A breadth of experiences to prepare you to deliver brilliant healthcare

As a doctor, you will treat patients from a range of backgrounds in a variety of settings. Our placements provide valuable insight and a breadth of experience within primary and secondary care settings and across a range of locations to ensure you develop the knowledge and skills needed to deliver brilliant healthcare.

From week three of the programme you will experience regular clinical placement, starting at one half day per week in your first year at a location within 30 minutes of your home campus. In your second year, this will increase to one full day per week, and from your third year onwards, you will rotate through different medical and surgical specialities in hospitals and primary care settings throughout the region.

Placement locations range from rural and coastal regions to densely populated urban environments, and as such offer a completely different patient demographic and experience at each site. This breadth of clinical experience is rarely matched by other medical schools, and gives you a real insight into the diversity of career paths available to you as a practising medic.

Phase I

In your first year you will spend half a day a week (from week 3) in a clinical placement within thirty minutes of your campus in groups of four or five students. On placement, you will interact with patients to develop the consultation and examination skills you have been learning. In your second year, your time in placement increases to a day a week.

Phase II

Phase II is the moment you've been working towards: full exposure to clinical medicine. You will rotate through different medical and surgical specialities in hospitals and primary care settings throughout the region.

Our five sites in Hull, York, Grimbsy, Scarborough and Scunthorpe allow you to experience a wide range of medical conditions in a diverse social setting. This wide dispersion allows for good staff/student ratios in all teaching and learning exchanges (the optimum group size for learning in a practical environment is two to four) and it also provides extensive opportunity for one-to-one consultation practice with patients.

Each week, you will continue to alternate between a hospital and general practice or other community setting. Some are city-based, while others are further afield in small towns or rural areas.

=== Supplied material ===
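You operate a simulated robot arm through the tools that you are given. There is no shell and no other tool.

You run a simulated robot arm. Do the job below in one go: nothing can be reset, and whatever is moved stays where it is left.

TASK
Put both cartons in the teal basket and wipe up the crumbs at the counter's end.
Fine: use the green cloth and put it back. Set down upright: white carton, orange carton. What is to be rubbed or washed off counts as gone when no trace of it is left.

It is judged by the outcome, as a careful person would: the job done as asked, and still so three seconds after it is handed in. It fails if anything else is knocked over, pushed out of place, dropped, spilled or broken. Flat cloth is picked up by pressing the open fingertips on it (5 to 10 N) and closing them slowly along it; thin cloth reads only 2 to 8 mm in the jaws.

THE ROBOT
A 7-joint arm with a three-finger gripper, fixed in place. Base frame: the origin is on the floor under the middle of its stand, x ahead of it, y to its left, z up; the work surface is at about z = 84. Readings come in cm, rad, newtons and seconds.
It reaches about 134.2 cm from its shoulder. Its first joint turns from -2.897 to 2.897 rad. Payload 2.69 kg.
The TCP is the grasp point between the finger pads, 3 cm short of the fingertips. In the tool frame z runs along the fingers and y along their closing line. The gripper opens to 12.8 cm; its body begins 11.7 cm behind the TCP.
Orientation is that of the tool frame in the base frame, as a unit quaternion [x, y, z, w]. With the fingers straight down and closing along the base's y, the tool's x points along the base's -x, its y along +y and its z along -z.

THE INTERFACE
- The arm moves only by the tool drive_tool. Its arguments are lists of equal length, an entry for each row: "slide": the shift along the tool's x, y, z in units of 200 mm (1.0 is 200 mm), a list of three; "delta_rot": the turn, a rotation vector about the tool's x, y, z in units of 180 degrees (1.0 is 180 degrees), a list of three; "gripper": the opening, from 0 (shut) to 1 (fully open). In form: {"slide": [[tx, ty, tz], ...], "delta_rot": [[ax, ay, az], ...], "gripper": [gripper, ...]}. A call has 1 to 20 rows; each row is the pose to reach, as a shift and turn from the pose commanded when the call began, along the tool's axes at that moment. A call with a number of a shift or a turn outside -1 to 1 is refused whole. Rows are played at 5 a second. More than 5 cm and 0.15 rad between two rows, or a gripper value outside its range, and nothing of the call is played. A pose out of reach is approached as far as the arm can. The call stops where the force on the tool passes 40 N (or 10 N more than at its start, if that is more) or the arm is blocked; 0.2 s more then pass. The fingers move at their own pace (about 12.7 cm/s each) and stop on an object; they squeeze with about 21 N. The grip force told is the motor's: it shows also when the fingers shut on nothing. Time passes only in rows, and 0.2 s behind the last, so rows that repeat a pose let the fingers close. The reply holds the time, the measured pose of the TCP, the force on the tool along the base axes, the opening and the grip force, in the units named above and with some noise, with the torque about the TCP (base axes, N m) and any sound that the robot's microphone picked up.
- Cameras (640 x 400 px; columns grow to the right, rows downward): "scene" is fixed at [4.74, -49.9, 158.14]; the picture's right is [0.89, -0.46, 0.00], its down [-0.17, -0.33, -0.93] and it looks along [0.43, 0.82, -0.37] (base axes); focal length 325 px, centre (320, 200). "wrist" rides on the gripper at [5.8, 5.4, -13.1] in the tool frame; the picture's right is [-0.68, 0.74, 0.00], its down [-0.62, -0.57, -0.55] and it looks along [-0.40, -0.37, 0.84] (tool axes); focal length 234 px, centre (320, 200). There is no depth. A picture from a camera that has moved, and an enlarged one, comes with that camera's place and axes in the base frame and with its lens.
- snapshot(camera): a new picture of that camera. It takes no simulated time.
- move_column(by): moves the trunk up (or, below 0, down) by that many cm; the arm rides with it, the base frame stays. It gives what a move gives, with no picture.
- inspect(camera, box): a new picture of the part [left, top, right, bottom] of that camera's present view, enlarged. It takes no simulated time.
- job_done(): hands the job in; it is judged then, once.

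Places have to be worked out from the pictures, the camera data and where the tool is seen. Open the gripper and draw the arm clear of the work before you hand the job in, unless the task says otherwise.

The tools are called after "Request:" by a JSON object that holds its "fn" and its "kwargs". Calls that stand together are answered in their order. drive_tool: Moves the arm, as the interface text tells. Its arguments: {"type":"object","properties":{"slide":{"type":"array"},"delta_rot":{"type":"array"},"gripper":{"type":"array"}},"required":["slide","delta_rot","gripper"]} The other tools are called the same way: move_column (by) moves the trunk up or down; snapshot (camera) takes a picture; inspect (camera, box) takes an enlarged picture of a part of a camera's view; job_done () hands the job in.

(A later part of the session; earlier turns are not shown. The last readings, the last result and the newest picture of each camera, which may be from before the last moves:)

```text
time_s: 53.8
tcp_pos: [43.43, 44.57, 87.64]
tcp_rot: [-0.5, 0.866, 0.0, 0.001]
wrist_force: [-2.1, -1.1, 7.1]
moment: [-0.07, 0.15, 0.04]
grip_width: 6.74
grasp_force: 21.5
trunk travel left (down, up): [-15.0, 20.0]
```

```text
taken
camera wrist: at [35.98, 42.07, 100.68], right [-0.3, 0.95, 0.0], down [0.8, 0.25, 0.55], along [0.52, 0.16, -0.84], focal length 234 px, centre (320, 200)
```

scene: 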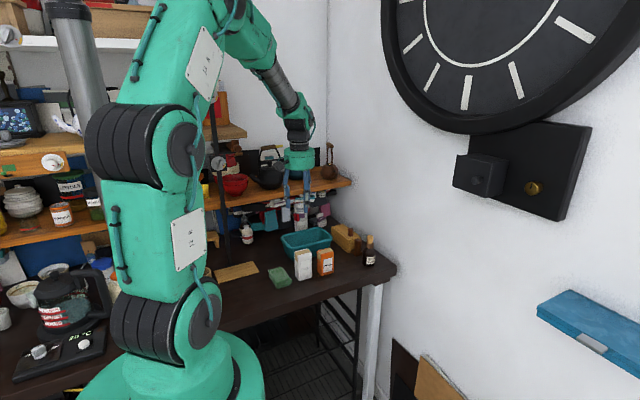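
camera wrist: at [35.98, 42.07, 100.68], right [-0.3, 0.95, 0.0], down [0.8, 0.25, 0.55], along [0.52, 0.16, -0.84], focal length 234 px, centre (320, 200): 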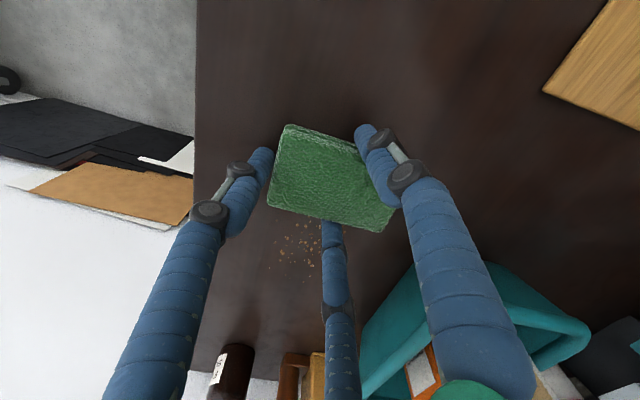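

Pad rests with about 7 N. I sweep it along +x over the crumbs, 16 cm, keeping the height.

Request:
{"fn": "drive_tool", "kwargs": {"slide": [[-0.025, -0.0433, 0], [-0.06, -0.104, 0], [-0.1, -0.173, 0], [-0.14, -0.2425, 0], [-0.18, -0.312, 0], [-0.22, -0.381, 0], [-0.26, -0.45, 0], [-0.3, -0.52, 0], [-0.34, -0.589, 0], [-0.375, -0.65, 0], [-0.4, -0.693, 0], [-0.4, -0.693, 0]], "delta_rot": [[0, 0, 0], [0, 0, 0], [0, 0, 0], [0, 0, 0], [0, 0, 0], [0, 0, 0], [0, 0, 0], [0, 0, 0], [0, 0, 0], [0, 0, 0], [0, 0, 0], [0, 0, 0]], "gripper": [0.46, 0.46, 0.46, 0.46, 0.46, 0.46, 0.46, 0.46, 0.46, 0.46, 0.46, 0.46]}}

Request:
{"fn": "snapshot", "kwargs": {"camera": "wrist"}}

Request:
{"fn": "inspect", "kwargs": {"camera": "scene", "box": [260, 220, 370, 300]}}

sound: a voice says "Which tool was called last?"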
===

You'll practice your examination, history-taking and problem-solving skills on real patients. You'll also learn essential clinical skills such as taking blood, inserting intravenous cannulas, and bladder catheterisation, all taught by dedicated specialist skills tutors.

Phase III

When you return from your elective and start your final year, you'll be the junior member (assistant intern) of a medical team. In this role, you'll rotate through general medicine, general surgery and general practice. You'll become more experienced in the skills required as a junior doctor, and you'll gain valuable experience working closely with a multidisciplinary team. Your working hours will be similar to those of a junior doctor, including on-call and shift arrangements.

On surgical attachments, you should have opportunities to take part in pre-operative and post-operative care, and you'll be allocated patients for whom you are responsible, following these patients to theatre. In general practice, you'll see patients in surgery, taking responsibility for a range of common conditions under the supervision of the GP. You'll gain experience of prescribing, diagnosis and managing patients' conditions in a variety of settings, and learn how to perform the kinds of routine medical procedures that are part of a junior doctor's role.

After you've taken your final exams, you'll begin the final phase of your undergraduate training. This consists of an assistantship, which will help to prepare you for your role as a junior doctor.